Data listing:
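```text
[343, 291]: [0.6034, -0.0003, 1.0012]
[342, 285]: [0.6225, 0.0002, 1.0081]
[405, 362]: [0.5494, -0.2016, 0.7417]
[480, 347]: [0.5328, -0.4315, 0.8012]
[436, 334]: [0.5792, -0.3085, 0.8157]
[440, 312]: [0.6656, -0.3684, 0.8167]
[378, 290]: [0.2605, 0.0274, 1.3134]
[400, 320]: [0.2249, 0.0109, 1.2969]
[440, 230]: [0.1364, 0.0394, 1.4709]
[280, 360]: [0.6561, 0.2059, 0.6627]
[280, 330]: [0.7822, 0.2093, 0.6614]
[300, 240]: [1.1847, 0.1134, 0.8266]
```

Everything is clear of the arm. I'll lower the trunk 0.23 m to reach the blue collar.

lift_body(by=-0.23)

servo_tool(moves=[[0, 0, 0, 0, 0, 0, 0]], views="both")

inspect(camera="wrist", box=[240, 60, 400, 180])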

---

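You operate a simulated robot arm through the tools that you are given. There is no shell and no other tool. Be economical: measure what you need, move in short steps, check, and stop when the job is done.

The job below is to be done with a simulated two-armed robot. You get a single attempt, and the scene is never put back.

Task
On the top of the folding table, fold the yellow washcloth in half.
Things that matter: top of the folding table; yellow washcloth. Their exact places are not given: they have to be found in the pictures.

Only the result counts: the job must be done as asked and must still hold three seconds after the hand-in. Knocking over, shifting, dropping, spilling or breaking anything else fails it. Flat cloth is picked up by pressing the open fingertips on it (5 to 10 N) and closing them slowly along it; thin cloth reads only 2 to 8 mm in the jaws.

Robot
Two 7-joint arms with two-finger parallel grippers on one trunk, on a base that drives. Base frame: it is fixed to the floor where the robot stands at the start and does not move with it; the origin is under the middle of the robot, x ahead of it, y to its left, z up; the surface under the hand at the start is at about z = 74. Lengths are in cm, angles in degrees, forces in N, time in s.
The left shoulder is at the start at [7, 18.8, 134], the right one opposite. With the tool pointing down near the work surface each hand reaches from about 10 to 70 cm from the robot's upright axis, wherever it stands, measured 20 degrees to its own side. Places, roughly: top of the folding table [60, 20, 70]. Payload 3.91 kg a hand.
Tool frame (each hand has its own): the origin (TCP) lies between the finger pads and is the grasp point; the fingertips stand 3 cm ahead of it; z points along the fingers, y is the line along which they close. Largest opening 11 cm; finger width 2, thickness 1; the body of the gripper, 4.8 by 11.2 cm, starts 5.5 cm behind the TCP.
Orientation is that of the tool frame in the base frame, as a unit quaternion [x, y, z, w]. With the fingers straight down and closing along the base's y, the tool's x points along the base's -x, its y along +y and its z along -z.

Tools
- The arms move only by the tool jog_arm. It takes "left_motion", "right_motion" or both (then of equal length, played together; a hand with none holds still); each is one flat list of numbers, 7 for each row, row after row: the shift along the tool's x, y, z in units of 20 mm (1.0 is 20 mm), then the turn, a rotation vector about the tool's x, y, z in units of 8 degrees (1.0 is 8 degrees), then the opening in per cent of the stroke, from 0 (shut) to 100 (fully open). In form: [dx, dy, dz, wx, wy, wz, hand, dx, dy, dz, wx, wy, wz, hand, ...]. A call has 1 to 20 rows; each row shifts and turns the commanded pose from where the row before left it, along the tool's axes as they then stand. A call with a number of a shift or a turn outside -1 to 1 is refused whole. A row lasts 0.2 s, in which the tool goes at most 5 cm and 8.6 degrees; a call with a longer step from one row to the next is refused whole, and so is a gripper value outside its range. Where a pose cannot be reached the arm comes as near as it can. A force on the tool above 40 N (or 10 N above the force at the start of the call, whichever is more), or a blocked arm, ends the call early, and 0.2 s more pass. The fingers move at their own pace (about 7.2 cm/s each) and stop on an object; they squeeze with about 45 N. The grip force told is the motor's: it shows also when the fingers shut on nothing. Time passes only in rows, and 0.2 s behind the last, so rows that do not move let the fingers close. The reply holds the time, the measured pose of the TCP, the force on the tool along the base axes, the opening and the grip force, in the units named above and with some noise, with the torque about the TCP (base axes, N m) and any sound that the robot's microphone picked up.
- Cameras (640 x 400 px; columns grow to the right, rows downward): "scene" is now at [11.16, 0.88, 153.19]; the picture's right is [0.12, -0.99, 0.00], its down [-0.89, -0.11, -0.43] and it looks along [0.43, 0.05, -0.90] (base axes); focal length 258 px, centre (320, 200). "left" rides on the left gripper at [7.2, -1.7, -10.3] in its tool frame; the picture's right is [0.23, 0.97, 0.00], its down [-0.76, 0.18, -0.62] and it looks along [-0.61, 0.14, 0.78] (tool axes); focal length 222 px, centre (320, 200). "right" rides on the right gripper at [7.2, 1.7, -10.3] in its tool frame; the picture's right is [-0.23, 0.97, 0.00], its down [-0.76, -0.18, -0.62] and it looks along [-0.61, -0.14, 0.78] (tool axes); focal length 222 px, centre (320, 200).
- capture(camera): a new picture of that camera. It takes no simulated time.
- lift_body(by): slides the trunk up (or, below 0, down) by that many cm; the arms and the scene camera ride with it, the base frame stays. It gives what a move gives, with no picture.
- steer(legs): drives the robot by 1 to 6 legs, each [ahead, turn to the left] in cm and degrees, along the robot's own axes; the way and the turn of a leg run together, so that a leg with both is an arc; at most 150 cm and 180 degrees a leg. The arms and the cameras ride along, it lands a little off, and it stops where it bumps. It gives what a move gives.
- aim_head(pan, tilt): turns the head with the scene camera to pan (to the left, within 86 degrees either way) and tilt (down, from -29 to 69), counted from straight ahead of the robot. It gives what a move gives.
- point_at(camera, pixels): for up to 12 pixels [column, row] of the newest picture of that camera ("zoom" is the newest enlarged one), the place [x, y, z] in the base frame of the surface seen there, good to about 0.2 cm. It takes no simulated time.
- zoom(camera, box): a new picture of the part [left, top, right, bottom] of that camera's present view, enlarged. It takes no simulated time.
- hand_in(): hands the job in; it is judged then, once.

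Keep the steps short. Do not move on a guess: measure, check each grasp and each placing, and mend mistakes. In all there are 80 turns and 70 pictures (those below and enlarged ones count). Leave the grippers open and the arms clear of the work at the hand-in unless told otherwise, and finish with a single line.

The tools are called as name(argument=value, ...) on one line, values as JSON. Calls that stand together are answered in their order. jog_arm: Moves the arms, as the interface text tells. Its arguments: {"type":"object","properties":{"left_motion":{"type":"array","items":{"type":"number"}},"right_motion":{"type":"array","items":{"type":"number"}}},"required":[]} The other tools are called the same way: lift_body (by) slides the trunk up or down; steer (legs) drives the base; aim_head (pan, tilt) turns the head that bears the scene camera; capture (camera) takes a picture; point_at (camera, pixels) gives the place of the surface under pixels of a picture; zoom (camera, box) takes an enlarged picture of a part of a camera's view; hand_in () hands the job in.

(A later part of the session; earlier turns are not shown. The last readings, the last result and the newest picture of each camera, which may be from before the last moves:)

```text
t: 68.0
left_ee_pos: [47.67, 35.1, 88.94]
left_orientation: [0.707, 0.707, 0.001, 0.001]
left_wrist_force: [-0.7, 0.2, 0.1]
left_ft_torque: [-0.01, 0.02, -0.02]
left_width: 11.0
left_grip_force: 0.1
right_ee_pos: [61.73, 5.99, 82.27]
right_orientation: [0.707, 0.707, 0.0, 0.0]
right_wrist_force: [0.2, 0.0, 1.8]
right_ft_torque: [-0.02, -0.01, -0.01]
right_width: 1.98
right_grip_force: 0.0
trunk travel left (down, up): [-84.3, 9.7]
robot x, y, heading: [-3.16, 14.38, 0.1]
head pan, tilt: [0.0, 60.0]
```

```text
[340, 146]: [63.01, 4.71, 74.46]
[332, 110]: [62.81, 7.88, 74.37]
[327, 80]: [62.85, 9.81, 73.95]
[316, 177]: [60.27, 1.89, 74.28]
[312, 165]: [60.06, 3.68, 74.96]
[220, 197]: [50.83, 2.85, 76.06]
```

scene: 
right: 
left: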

---

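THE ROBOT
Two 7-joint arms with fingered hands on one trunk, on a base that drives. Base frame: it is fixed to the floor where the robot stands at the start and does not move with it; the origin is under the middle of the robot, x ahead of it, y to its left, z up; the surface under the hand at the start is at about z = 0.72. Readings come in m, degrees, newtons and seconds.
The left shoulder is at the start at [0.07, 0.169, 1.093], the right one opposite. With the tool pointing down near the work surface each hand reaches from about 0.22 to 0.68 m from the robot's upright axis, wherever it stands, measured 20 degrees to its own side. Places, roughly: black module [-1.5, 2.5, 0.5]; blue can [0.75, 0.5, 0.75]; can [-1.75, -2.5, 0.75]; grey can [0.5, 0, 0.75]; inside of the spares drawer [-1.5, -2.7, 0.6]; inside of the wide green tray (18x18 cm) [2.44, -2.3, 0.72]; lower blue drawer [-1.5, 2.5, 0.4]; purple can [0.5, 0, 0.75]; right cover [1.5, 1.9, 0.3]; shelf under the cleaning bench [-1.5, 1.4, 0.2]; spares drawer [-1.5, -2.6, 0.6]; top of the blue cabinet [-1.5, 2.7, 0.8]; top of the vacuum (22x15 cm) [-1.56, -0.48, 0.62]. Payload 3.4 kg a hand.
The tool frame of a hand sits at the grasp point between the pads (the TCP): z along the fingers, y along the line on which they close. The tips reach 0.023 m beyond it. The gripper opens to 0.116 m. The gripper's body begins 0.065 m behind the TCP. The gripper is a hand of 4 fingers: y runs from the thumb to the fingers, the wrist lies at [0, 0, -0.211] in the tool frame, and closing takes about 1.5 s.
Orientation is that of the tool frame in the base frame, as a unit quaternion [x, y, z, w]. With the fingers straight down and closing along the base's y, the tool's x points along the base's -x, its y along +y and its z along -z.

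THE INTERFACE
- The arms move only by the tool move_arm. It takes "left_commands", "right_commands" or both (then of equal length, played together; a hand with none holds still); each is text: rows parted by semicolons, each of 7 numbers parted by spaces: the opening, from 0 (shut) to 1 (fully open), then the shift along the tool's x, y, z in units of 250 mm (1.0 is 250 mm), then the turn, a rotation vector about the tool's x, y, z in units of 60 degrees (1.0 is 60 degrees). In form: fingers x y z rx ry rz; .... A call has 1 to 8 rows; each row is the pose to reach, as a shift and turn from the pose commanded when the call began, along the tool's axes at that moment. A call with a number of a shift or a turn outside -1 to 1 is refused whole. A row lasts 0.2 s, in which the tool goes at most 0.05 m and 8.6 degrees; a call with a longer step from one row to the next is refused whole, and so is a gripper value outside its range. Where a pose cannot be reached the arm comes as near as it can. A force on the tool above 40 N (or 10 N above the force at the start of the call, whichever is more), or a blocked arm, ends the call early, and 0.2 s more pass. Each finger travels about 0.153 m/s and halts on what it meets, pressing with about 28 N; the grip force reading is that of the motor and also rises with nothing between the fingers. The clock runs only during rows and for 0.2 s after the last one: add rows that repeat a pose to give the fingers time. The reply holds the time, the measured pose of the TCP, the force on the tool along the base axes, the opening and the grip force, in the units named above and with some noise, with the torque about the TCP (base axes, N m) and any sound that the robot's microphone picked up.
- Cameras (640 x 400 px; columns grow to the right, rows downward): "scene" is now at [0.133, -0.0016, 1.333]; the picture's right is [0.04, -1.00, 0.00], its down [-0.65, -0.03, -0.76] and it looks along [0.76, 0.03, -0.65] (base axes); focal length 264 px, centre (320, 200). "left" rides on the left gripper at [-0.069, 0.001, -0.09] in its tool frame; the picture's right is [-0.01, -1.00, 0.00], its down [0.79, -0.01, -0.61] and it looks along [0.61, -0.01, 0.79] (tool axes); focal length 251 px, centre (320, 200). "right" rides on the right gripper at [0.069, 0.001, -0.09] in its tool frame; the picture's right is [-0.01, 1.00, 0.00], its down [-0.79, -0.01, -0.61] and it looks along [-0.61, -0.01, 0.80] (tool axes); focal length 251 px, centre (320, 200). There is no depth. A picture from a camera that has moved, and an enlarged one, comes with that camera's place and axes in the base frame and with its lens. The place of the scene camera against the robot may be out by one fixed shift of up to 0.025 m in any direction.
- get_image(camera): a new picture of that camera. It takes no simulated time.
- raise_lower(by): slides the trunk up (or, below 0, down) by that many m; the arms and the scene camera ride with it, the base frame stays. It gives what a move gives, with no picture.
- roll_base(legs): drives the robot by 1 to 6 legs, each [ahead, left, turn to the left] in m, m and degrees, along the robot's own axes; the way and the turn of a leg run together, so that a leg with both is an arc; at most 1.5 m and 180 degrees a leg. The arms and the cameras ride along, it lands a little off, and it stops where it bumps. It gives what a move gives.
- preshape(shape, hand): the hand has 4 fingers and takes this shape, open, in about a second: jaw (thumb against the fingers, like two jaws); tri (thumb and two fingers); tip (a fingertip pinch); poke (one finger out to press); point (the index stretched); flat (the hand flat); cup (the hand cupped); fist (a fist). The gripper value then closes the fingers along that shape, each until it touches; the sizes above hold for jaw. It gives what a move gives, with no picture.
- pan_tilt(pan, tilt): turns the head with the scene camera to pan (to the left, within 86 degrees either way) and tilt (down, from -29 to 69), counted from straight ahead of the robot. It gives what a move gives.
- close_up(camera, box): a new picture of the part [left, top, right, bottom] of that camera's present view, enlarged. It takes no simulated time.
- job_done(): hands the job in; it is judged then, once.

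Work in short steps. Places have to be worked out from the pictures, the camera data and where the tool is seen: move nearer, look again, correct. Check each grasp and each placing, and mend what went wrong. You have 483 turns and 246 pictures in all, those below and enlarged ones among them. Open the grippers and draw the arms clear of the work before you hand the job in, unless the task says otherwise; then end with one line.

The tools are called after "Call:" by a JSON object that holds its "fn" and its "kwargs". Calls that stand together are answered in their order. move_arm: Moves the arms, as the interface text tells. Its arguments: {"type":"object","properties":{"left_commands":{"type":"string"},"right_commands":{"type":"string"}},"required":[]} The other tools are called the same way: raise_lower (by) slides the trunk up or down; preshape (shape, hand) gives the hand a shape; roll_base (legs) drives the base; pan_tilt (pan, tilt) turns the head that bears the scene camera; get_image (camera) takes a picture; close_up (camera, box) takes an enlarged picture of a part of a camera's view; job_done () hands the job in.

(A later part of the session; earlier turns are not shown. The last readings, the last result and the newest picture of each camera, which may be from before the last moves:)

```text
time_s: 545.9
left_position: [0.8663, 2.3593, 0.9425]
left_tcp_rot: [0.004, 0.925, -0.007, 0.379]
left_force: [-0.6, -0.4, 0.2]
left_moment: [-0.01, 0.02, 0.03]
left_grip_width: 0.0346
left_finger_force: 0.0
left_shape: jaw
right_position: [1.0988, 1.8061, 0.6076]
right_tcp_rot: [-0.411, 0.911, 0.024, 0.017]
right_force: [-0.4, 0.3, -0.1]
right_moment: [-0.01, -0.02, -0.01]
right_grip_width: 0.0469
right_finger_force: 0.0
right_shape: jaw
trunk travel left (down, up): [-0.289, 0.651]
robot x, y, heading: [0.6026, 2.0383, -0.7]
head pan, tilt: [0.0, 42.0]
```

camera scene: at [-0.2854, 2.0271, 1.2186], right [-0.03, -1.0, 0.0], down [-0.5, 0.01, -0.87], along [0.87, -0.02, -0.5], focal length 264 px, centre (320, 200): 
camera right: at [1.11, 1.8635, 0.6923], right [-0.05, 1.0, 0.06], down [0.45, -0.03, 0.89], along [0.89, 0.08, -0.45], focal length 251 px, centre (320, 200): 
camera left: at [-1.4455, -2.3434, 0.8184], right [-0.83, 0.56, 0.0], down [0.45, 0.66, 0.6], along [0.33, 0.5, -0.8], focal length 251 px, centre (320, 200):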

WHAT TO PRODUCE
Looking at the data above, show all lines where the word "zoom" occurs.

EXERCISE SOLUTION
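- point_at(camera, pixels): for up to 12 pixels [column, row] of the newest picture of that camera ("zoom" is the newest enlarged one), the place [x, y, z] in the base frame of the surface seen there, good to about 0.2 cm. It takes no simulated time.
- zoom(camera, box): a new picture of the part [left, top, right, bottom] of that camera's present view, enlarged. It takes no simulated time.
The tools are called as name(argument=value, ...) on one line, values as JSON. Calls that stand together are answered in their order. jog_arm: Moves the arms, as the interface text tells. Its arguments: {"type":"object","properties":{"left_motion":{"type":"array","items":{"type":"number"}},"right_motion":{"type":"array","items":{"type":"number"}}},"required":[]} The other tools are called the same way: lift_body (by) slides the trunk up or down; steer (legs) drives the base; aim_head (pan, tilt) turns the head that bears the scene camera; capture (camera) takes a picture; point_at (camera, pixels) gives the place of the surface under pixels of a picture; zoom (camera, box) takes an enlarged picture of a part of a camera's view; hand_in () hands the job in.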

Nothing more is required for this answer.